Honestly, this isn't a problem I'd even attempt to solve. The specs here are only a little better than my very first Linux machine:
- 486/33DX
- 32MB RAM
- 1.2GB disk
- 1.2.21 kernel
Obviously your CPU will be vastly better, but this is a problem I haven't had to solve in 15 years.
Can it be done? Very probably, if you know exactly what you're doing and aren't afraid of a lot of hard work. Just the boot directory and modules for my current linux laptop come to 160MB these days (in 1995, and 1.2.21, my monolithic kernel was about 5MB), which doesn't leave a lot of room for all the system libraries and basic userspace tools. Something as tiny as 661MB is going to require a truly amazing amount of hand tuning, since you're going to need only the libraries and kernel modules you actually need. Packages designed for general usage (Debian, Arch) will more than likely have bits you're not going to use and therefore can't afford to add. You definitely don't have enough swap-space available to work around the RAM shortage.

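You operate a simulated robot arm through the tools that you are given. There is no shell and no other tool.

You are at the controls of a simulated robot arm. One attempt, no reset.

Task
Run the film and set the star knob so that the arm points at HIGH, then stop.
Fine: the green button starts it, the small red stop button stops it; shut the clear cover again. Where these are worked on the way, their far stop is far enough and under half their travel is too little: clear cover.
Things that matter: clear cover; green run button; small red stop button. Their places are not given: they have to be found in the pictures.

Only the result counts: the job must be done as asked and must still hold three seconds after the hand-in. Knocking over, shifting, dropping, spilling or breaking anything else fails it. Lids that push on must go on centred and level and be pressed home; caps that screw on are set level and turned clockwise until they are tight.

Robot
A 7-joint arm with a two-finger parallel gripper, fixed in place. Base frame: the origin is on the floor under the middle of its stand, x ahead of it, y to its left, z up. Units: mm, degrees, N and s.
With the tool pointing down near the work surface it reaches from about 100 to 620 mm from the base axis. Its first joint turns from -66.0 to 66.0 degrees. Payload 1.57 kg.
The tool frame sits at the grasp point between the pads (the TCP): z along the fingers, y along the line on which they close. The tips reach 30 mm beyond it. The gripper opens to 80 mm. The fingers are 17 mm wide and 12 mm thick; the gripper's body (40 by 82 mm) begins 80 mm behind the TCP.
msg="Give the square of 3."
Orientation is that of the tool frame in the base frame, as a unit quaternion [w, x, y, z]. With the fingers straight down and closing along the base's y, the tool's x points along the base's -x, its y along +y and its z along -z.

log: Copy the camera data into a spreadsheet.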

We're talking about as much work as rolling your own distro.
- Compile your own kernel, selecting only the modules you need since you really need the space savings
- Compile your services with exactly the options and modules you need
- Make sure any 'optimize for low memory' options are turned on, if available
- Go through the packages for Arch/Debian and figure out which basic-linux packages you need, and install them.
- Copy/Compile libraries needed for service-functioning
- Keep trying until it works right.
Anything that says 'compile' up there will have to be done on a second system with more reasonable specs, since compiling anything much more complex than 'hello world' probably can't be done with these minimal specs. Once compiled, copy them to the above. Your best bet is to mount that 1.6GB drive in the faster/better machine and build it there before installing in the low-RAM machine.
Because of the very high amount of hand tweaking needed for this kind of build, we need to know exactly what you're trying to accomplish. That would mean telling us which services you plan to be using, including all of the modules (if any), as well as expected usage patterns. This is both way too generalized (this question) and way too specific (the version of this question that includes the needed details) for what makes good questions here.